Nitrogen capacity moving overseas
Overall, the urea trade accounts for a very large percentage of world nitrogen use, in fact it is four times larger than the grain trade. Urea is the most widely used fertilizer product in the world, and the Middle East and the Former Soviet Union (FSU) countries are the largest exporters. However, China and India are the largest producers – they just consume much of what they produce.
At one time, North America was more or less self sufficient in nitrogen production, however that is no longer the case. In the US, from 1999 to 2005, 22 anhydrous ammonia plants were shut down, partially due to high natural gas costs and partially due to inefficient plants that were uncompetitive with overseas production. As a result, urea and UAN fertilizer production declined to the point where today, the US is the largest importer of urea in the world, averaging around six million tonnes annually.

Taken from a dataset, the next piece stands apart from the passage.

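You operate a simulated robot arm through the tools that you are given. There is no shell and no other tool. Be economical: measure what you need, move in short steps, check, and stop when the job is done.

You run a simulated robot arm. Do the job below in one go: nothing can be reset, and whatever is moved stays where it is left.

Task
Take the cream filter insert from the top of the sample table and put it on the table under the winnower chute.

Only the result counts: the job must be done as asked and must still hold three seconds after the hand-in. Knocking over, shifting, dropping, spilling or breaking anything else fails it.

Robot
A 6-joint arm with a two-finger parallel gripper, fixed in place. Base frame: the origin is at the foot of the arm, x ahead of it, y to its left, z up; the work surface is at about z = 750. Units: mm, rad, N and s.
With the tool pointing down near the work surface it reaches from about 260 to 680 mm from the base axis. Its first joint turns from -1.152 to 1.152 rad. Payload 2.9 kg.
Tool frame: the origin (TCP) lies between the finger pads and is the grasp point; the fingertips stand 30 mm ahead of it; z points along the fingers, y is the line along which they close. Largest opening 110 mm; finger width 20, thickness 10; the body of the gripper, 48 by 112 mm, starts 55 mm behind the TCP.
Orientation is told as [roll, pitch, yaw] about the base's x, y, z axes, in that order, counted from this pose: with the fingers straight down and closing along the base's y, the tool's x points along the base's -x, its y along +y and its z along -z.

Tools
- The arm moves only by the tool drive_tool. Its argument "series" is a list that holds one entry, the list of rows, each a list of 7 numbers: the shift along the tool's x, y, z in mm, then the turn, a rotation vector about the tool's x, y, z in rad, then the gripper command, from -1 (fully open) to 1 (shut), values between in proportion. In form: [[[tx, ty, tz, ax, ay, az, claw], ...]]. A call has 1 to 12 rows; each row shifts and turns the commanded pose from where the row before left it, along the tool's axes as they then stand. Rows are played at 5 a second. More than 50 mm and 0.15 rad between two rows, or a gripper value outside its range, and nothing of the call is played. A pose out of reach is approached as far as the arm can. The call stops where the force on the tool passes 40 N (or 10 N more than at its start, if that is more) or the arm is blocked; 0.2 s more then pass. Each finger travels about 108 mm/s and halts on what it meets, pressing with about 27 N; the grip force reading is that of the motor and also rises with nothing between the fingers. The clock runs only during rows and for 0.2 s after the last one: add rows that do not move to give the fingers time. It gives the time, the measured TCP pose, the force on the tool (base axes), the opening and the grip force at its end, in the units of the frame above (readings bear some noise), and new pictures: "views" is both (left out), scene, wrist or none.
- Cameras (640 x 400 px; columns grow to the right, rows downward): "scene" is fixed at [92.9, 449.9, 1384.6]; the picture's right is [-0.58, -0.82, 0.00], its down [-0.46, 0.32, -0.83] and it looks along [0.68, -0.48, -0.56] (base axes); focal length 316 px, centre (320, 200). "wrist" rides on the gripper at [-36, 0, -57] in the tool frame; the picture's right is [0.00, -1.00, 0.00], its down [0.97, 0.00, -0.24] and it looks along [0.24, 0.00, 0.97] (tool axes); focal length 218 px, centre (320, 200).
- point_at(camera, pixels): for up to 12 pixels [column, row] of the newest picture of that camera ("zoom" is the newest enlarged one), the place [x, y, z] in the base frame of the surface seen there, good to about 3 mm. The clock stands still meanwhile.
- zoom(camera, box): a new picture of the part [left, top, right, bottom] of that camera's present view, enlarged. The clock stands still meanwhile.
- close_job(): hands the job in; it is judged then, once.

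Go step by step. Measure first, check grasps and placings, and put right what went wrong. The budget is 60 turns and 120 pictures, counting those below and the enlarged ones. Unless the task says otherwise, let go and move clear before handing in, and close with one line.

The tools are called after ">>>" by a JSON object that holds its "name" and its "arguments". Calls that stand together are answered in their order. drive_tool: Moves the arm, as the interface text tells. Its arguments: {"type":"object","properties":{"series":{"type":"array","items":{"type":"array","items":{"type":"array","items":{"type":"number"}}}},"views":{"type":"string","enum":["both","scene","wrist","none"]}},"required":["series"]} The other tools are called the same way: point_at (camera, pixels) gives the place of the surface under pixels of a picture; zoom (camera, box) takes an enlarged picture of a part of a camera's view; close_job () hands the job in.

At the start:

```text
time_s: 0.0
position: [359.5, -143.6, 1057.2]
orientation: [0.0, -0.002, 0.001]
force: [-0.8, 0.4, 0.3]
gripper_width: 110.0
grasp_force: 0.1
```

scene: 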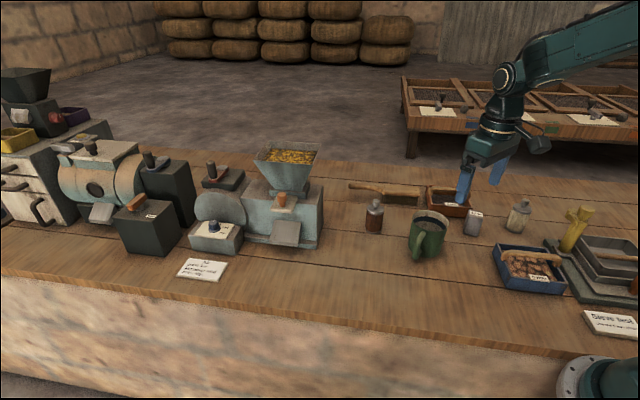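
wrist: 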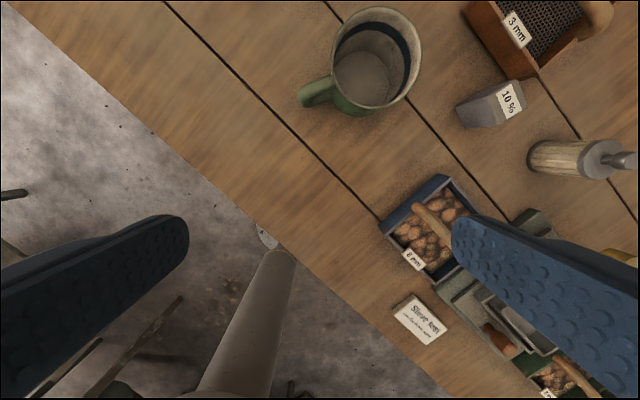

Natural gas comprises 80 to 85 percent of the cash costs to produce anhydrous ammonia. Anhydrous ammonia is also the building block for urea and UAN. Since January 2003, the correlation of AECO – the historical name of a virtual trading hub on the NGX system, located in the province of Alberta. Now known as the Nova Inventory Transfer (NIT) system operated by Trans Canada Pipelines – natural gas price to the western Canadian wholesale price of urea is 0.26, meaning that seven percent of the change in the price of urea can be explained by natural gas, with the remaining due to outside forces.
“Currently, the price of natural gas only determines whether a fertilizer plant will run or not. It now has very little impact on the price of urea in North America,” explains Andersen.
Indeed, North American producers use some of the most expensive natural gas in the world. In 2006, using US$ per mmBTU pricing, the cost of natural gas in Canada averaged $5.75, US at $6.75, Latin America at $0.80 to $2.50, North Africa and the Middle East at $0.75, Russia at $1.25, Ukraine at $3.60, and western Europe at $7.60. US producers are paying almost 10 times the price for natural gas as the Middle East producers. No wonder that much of the North American capacity has moved overseas.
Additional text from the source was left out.